Jones makes interesting choices for archival material. When Hitchcock’s famous definition of suspense does appear, it’s in a clip from Easy Virtue in which he busts the common connection between suspense and fear. “There’s no such thing as a face. It’s non-existent until the light hits it,” Hitchcock pronounces.
Elsewhere, when Truffaut asks him about the influence of religion in his films, Hitchcock commandingly asks him to go off record. This camaraderie between the two auteurs, belonging to different generations, cultures and systems, forms an absorbing narrative running in parallel with the discussions on filmmaking. Hitchcock was nearing the end of his career (he made only three films after the book was published,) Truffaut was only three feature films old but was already an international icon thanks to his breakout feature The 400 Blows (1959).
Truffaut considered Hitchcock his idol, but Hitchcock too owed to Truffaut the fact that his films came to be taken seriously as an art form. In a delicious little irony, the auteur theory makes a case for the director’s personal vision, whereas Hitchcock’s musings clearly indicate that mass acceptance meant a great deal to him. Near the beginning of the film, Hitchcock says he doesn’t quite know why his films always seem so fresh. This was because, as Hitchcock/Truffaut clearly illustrates, the fact that Hitchcock knew how to refract his personal obsessions and whims through the lens of mass entertainment.
Many have criticised the documentary for not featuring a single female interviewee, and rightly so. Director James Gray offers up a fascinating reading of why we’re never shown Kim Novak’s perspective in the scenes in which Jimmy Stewart stalks her character in Vertigo.

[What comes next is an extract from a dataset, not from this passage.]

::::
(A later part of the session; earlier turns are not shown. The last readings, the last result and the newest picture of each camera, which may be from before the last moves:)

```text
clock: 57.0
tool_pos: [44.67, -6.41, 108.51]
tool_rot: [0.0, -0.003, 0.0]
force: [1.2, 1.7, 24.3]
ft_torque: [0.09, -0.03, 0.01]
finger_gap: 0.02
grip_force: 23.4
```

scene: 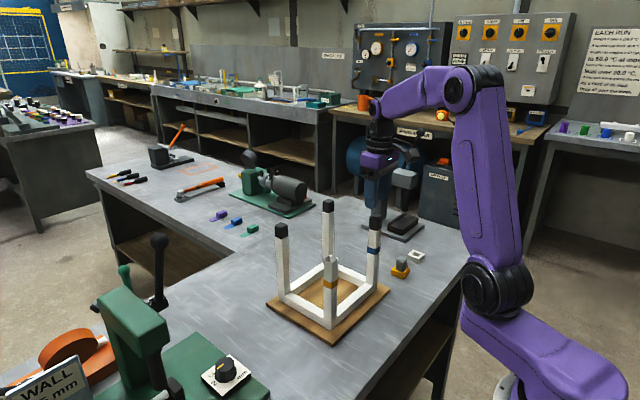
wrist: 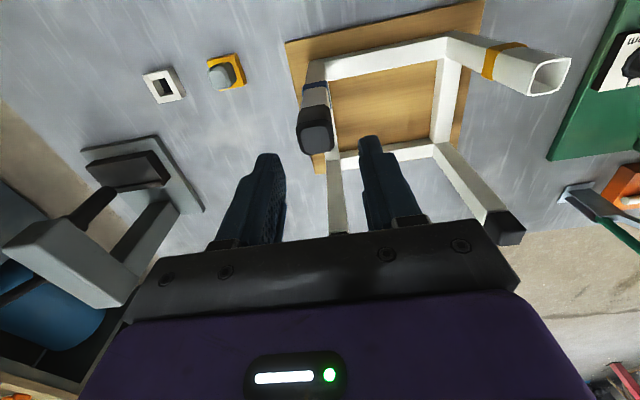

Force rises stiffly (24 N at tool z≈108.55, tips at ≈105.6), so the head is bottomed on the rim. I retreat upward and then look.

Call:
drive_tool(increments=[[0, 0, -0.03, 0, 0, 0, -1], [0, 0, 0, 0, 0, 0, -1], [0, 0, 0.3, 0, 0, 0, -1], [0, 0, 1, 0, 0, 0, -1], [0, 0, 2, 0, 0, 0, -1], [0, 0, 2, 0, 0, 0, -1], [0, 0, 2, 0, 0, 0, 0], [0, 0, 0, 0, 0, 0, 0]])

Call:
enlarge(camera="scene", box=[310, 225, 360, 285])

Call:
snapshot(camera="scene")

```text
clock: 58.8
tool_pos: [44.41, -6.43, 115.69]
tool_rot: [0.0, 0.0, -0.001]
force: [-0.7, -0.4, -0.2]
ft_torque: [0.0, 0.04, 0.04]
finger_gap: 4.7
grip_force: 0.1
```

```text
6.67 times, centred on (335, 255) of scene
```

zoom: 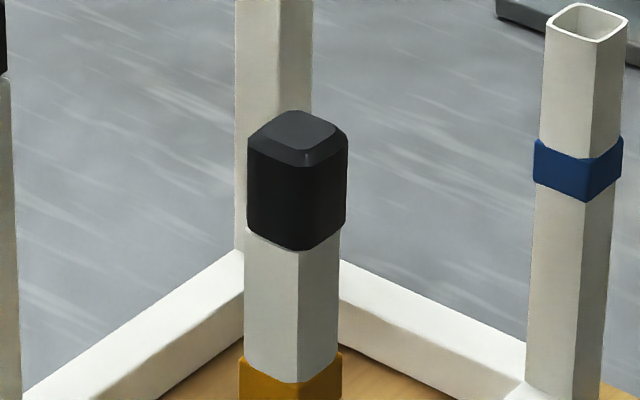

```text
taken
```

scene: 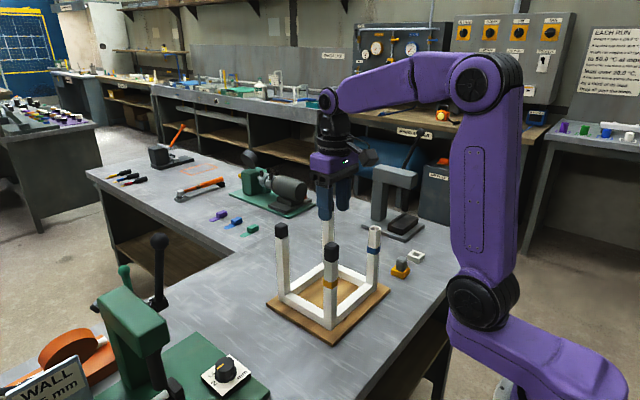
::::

As a counterpoint, filmmaker Jenni Olson’s excellent personal essay documentary, The Royal Road (2015), reappropriates both Vertigo and its setting, the San Francisco Bay area, to narrate both the colonial history of the place and musings on her own unrequited love affair that tied her to the place. Olson shoots languid shots at iconic Vertigo locations – the San Francisco Bridge, the lake in which Madeleine pretends to attempt suicide –subverting what these locations signify in the context of cinematic history and coming to terms with her gender dysphoria.